The show has had human characters and guests of Asian descent, including Alan Muraoka, who is Japanese American and owns the fictional Hooper’s Store. In June, “Sesame Street” released a video called “Proud of Your Eyes,” in which Mr. Muraoka helped Analyn, a Filipino American girl, after she was teased about the shape of her eyes. Muraoka, Wes, and a muppet told Analyn that Analyn’s eyes were beautiful and part her identity.
Nancy Wang Yuen, a sociology professor at Biola University in La Mirada, Calif., and an expert on race and racism in Hollywood, said that when she first immigrated to the United States from Taiwan at age 5, she learned more English from “Sesame Street” than from the E.S.L. Her school offers classes.
The show was more diverse than most children’s programming of the time, but Ms. Yuen said it was missing characters who looked like her when she was growing up in the 1980s and early 1990s.
“I think having this muppet who is more culturally specific and is able to speak another language, especially in the current time of rising anti-Asian hate, is so essential to representation,” she said.
Ji-Young made her television debut on the “Today” show on NBC on Monday. “You know what’s really cool about ‘Sesame Street’ is that no matter what you look like, or how you play or where you come from, you belong, and that’s really cool,” Ji-Young said.
She will be introduced on “Sesame Street” during a special episode on Thanksgiving Day on HBO Max and on local PBS stations. The show, “See Us Coming Together: A Sesame Street Special,” will also feature Simu Liu and Naomi Osaka.
Mr. Liu, who plays the title character in “Shang-Chi and the Legend of Ten Rings,” welcomed Ji-Young to “Sesame Street” on Twitter on Monday, after The Associated Press reported on the new muppet’s debut.
“I’ve had the privilege of experiencing so many incredible things over the past couple of years, but this definitely sticks out,” Mr. Liu said. “Welcome to Sesame Street, Ji-Young! I’m so glad I got to hang out with you.”

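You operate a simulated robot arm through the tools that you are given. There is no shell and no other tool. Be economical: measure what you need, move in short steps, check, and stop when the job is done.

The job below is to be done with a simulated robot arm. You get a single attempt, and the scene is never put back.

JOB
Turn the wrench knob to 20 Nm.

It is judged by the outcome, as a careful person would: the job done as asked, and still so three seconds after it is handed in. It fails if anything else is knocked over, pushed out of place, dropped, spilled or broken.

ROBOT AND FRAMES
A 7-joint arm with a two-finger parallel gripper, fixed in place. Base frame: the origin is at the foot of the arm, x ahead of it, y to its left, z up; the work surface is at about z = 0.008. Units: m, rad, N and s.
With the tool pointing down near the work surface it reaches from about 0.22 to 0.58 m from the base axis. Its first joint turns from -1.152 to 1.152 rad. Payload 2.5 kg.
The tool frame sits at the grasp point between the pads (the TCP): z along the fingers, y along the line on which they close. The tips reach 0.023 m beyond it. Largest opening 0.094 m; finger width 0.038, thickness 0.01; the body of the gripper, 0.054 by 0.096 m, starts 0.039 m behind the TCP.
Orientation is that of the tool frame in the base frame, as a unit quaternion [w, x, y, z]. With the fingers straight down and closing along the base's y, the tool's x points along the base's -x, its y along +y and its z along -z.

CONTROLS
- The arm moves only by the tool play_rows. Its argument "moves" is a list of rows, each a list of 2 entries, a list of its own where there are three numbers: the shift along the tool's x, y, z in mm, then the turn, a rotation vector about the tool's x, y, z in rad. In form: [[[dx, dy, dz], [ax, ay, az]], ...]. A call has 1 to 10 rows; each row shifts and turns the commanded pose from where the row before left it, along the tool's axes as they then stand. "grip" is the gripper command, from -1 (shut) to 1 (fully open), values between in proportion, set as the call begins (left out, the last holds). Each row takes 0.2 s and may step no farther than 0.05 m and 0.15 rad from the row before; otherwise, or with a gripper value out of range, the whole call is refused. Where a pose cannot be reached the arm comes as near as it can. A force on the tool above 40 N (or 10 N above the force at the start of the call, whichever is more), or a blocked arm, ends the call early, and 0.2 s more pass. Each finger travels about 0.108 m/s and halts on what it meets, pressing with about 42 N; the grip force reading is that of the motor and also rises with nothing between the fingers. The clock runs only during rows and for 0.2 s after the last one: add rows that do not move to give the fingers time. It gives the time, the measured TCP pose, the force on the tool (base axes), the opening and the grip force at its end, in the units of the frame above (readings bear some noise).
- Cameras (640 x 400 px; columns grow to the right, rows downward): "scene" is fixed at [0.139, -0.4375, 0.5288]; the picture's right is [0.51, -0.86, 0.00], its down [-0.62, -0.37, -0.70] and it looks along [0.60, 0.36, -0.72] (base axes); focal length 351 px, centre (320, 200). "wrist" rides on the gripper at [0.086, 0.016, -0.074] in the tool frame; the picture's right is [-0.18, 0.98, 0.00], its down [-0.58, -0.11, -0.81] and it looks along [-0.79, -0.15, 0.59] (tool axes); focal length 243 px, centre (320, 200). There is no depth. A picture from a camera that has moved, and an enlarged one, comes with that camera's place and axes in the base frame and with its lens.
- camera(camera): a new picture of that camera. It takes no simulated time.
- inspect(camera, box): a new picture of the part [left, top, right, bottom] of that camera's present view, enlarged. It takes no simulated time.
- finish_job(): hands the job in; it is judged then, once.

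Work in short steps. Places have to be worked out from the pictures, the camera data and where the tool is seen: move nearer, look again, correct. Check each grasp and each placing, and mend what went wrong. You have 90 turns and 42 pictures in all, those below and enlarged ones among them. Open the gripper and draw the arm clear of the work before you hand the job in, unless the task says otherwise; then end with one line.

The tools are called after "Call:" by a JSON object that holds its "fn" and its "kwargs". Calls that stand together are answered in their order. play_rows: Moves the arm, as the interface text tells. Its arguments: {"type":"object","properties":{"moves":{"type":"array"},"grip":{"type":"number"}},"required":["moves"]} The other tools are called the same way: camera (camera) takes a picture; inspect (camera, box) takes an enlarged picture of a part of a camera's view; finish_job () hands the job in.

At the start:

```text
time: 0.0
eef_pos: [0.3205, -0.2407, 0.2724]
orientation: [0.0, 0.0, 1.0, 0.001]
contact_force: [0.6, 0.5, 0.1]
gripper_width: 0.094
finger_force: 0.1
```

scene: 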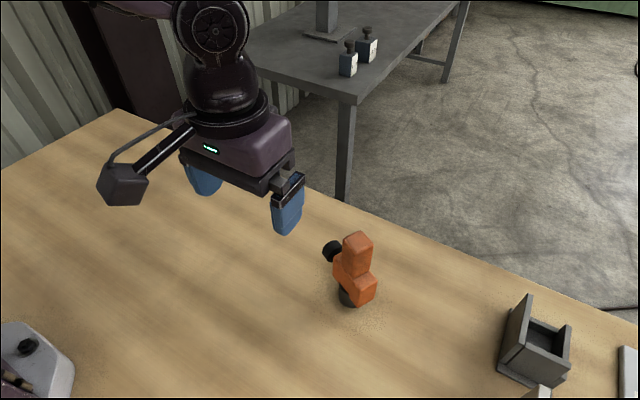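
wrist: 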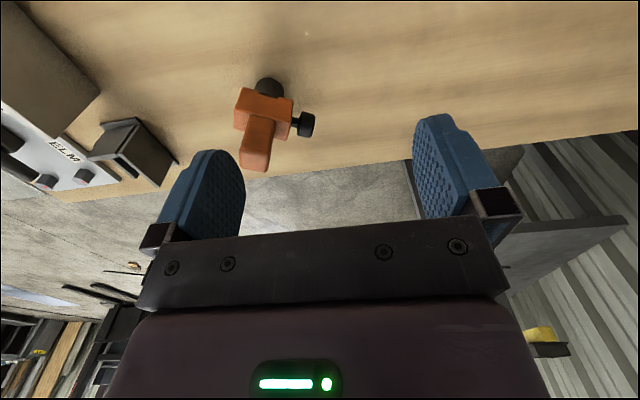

In this special episode, Sesame Street residents celebrate Neighbor Day. This is a community event featuring food, music, games and more. Someone offscreen tells Ji-Young to “go back home,” and then the other residents, guest stars and friends, like Elmo, offer her support.
Ji-Young’s puppeteer is Kathleen Kim, who is Korean American. “My one hope, obviously, is to actually help teach what racism is, help teach kids to be able to recognize it and then speak out against it,” Ms. Kim, 41, told The A.P. “But then my other hope for Ji-Young is that she just normalizes seeing different kinds of looking kids on TV.”